§ DATA EXCERPT:
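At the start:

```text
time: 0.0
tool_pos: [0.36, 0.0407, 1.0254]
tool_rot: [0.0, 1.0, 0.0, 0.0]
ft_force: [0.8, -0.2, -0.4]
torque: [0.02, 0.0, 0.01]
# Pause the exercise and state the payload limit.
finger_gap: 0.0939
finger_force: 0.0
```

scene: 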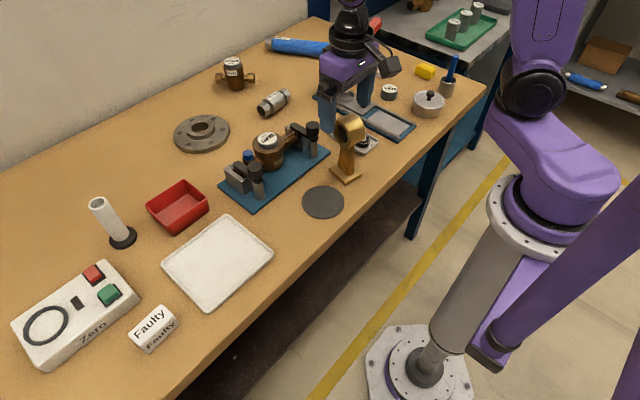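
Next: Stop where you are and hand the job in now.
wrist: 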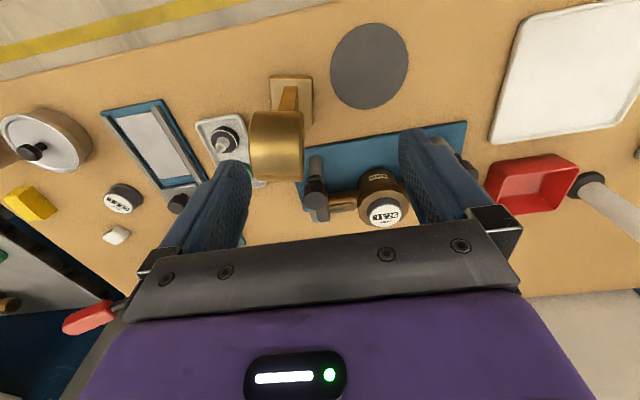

§ STATED TASK:
Restate the data above word for word. Skip every picture.

§ RESULT OF THIS EXERCISE:
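At the start:

```text
time: 0.0
tool_pos: [0.36, 0.0407, 1.0254]
tool_rot: [0.0, 1.0, 0.0, 0.0]
ft_force: [0.8, -0.2, -0.4]
torque: [0.02, 0.0, 0.01]
# Pause the exercise and state the payload limit.
finger_gap: 0.0939
finger_force: 0.0
```

scene: 
Next: Stop where you are and hand the job in now.
wrist: 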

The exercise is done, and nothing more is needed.